[Start]
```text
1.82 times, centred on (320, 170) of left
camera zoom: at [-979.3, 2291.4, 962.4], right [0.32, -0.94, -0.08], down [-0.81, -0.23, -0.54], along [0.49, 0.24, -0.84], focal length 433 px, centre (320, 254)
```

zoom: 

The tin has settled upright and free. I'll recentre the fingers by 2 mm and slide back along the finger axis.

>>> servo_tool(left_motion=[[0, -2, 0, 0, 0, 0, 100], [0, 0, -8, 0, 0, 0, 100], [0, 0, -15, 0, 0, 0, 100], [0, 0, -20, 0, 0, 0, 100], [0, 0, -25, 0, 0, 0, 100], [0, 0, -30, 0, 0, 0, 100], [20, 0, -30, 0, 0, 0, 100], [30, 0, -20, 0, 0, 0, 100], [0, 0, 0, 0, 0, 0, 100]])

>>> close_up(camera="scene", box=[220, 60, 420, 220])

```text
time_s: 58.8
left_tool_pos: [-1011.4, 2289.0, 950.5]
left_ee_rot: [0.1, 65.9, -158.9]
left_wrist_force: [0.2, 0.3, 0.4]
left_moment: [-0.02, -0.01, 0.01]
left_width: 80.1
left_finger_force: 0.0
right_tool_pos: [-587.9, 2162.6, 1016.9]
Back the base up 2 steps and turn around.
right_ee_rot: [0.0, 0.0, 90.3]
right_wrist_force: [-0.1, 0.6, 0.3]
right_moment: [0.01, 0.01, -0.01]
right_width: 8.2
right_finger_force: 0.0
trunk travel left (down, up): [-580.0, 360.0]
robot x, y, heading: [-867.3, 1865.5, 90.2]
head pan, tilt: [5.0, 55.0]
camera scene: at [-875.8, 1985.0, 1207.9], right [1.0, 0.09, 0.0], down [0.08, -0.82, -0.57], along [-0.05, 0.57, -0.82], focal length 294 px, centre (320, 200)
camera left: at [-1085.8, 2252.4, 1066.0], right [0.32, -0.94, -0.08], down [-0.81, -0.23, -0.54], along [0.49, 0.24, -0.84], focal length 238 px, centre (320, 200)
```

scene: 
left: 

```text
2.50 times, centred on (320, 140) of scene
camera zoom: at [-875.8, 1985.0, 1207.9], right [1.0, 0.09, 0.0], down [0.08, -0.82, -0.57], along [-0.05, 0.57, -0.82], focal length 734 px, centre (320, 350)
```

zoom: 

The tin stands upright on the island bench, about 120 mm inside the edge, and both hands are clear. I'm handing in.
[End]
• EXERCISE GOAL: Copy all of the data exactly. Put each line that is not blank into a JSON list as a string.

• EXERCISE OUTPUT:
[
  "```text",
  "1.82 times, centred on (320, 170) of left",
  "camera zoom: at [-979.3, 2291.4, 962.4], right [0.32, -0.94, -0.08], down [-0.81, -0.23, -0.54], along [0.49, 0.24, -0.84], focal length 433 px, centre (320, 254)",
  "```",
  "zoom: ",
  "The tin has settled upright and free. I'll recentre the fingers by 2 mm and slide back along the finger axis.",
  ">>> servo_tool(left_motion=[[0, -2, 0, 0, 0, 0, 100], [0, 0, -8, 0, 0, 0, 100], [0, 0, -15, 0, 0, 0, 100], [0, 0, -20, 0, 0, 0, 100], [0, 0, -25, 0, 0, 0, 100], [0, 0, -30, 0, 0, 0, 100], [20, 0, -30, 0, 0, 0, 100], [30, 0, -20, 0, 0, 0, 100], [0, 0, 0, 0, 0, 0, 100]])",
  ">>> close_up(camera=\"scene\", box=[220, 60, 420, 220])",
  "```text",
  "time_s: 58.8",
  "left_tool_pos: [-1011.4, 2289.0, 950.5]",
  "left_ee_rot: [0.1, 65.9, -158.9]",
  "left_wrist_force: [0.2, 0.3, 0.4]",
  "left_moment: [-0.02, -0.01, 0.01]",
  "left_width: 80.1",
  "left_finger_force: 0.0",
  "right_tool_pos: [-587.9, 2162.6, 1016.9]",
  "Back the base up 2 steps and turn around.",
  "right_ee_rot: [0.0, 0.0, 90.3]",
  "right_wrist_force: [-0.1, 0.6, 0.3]",
  "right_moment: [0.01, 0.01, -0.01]",
  "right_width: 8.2",
  "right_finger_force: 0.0",
  "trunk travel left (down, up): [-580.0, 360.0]",
  "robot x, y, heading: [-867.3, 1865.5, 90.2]",
  "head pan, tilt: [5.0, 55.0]",
  "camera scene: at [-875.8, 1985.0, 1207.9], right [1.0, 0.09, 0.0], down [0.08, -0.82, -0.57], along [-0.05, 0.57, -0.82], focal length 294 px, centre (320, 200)",
  "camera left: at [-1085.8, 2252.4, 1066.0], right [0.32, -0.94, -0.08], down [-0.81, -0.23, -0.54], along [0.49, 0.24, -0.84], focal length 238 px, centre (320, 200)",
  "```",
  "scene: ",
  "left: ",
  "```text",
  "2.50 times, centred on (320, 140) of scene",
  "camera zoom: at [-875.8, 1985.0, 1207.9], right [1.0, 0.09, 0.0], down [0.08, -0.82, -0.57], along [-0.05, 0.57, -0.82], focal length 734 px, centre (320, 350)",
  "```",
  "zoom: ",
  "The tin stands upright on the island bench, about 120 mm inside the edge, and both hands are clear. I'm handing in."
]